Text =
読みもの


過去の日記からの抜粋です。

マイ・ロード

マイ・ロード
朝から気分が良かった。
カキ〜ンと照りつけるお日様、容赦なく降り注ぐ紫外線、
私はカーステレオのボリュームを最大にした。
流れてくるのは懐かしい「ポリス」のナンバー。

愛車のポルシェのナビシートには、シェパードの「ジョン」。
海岸で遊びたいらしく、波打ち際にうらめしげな視線を送る。

さっきからちょろちょろしてるアルファロメオの兄ちゃんはあたしをナンパする気かしら?
100年早いんだよ。
アクセルを軽く踏み込むと、後ろにはあっという間に米粒位に小さくなって行く奴のクルマ。





ふと気が付くと大きな看板が目に飛び込んで来る...















通勤でかっ飛してるこの広域農道は、通称「コメ・マイロード」
その名の通り稲作地帯。
3キロ先の信号だって見える。すごいだろ。( ̄^ ̄)


はぁ・・・また現実に戻ってしまった。
まあいっか。この農道はいつでも「俺様の道路」だから・・・。


ガードレール


この経験を思い出すたびに、今でも股間胸がきゅ〜んと痛くなる。


私は小学校2年生だった。
チビデブだった私は、当然運動神経も鈍かった。
こんな私の親友は背が高くて美人でお金持ちの恵理ちゃん。

Dataset content =
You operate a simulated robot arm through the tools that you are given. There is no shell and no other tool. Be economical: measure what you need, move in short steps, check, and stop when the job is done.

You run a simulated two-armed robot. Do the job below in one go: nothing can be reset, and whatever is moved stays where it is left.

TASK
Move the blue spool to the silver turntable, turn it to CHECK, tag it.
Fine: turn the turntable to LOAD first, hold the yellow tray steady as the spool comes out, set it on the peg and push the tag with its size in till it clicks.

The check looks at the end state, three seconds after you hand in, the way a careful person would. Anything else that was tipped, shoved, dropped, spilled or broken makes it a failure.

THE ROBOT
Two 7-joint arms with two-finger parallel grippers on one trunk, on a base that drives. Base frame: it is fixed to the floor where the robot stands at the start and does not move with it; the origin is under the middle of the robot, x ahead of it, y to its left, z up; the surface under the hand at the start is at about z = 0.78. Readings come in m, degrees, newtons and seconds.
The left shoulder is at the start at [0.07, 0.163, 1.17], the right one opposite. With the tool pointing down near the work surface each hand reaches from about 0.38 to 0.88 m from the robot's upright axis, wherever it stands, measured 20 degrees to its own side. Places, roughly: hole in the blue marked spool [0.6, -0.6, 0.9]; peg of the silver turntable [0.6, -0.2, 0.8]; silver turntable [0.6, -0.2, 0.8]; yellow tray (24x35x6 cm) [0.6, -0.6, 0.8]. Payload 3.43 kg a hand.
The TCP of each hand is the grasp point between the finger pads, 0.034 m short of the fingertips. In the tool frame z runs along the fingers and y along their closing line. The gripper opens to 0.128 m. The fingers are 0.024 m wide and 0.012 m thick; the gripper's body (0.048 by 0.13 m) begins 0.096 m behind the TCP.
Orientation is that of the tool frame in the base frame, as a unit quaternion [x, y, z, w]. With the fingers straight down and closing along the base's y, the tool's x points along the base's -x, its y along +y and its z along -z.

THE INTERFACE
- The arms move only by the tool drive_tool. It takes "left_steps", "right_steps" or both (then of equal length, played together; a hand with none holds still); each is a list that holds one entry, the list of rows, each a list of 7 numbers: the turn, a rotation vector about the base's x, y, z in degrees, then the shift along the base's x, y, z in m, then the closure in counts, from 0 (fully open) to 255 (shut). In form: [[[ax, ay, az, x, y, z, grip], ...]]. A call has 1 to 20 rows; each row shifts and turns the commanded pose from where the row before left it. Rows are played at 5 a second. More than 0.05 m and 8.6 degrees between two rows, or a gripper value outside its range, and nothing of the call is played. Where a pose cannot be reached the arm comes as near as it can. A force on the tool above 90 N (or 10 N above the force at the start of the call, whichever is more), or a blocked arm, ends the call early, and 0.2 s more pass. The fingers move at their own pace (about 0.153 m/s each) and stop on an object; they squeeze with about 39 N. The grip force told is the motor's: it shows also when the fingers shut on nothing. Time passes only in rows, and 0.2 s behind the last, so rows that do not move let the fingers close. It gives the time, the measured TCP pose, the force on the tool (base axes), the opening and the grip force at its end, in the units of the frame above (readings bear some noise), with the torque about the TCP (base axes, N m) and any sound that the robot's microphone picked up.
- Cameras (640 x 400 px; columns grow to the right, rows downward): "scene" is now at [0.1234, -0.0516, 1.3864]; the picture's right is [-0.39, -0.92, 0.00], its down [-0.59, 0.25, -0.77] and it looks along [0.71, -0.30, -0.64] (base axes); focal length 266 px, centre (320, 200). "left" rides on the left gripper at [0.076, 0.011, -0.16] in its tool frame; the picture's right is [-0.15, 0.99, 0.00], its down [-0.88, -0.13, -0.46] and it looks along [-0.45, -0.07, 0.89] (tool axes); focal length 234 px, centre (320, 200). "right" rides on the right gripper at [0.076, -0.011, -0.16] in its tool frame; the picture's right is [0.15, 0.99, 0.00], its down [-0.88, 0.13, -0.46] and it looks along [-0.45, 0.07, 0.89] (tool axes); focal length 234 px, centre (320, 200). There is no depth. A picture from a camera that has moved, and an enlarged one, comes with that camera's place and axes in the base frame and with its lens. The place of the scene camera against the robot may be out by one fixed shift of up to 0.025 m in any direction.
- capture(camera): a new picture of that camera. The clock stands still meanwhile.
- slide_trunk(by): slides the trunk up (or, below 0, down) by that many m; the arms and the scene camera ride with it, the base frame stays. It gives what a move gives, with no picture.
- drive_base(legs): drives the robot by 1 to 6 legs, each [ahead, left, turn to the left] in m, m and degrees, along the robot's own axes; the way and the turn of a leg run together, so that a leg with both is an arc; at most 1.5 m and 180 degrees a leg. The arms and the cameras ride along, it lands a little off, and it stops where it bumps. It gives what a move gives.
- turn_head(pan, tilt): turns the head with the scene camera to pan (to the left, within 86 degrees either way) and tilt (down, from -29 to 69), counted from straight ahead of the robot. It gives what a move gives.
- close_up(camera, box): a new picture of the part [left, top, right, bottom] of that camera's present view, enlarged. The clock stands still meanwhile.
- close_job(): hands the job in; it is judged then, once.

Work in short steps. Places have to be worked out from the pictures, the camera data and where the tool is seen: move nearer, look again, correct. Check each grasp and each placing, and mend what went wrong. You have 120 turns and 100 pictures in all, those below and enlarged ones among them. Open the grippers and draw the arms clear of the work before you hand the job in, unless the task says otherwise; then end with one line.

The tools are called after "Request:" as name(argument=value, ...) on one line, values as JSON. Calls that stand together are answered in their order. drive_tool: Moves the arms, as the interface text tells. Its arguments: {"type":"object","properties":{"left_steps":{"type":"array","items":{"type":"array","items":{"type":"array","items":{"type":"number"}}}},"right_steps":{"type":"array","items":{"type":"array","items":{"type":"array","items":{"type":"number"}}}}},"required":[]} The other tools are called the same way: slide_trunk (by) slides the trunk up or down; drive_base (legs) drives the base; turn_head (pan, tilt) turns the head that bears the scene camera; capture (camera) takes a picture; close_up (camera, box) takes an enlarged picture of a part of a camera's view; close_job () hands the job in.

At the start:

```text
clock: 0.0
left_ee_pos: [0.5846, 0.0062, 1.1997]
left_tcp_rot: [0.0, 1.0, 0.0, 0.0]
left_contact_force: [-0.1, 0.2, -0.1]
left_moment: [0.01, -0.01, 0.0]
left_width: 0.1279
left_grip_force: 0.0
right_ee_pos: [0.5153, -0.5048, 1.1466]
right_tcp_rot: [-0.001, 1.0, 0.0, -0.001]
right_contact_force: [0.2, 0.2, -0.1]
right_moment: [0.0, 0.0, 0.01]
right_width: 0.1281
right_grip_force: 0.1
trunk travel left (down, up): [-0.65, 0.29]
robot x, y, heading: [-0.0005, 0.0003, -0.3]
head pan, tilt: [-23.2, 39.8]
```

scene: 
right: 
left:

Instruction = Extract from the text the words running from "過去の日記からの抜粋です。" to "海岸で遊びたいらしく、波打ち際にうらめしげな視線を送る。".

The answer =
過去の日記からの抜粋です。

マイ・ロード

マイ・ロード
朝から気分が良かった。
カキ〜ンと照りつけるお日様、容赦なく降り注ぐ紫外線、
私はカーステレオのボリュームを最大にした。
流れてくるのは懐かしい「ポリス」のナンバー。

愛車のポルシェのナビシートには、シェパードの「ジョン」。
海岸で遊びたいらしく、波打ち際にうらめしげな視線を送る。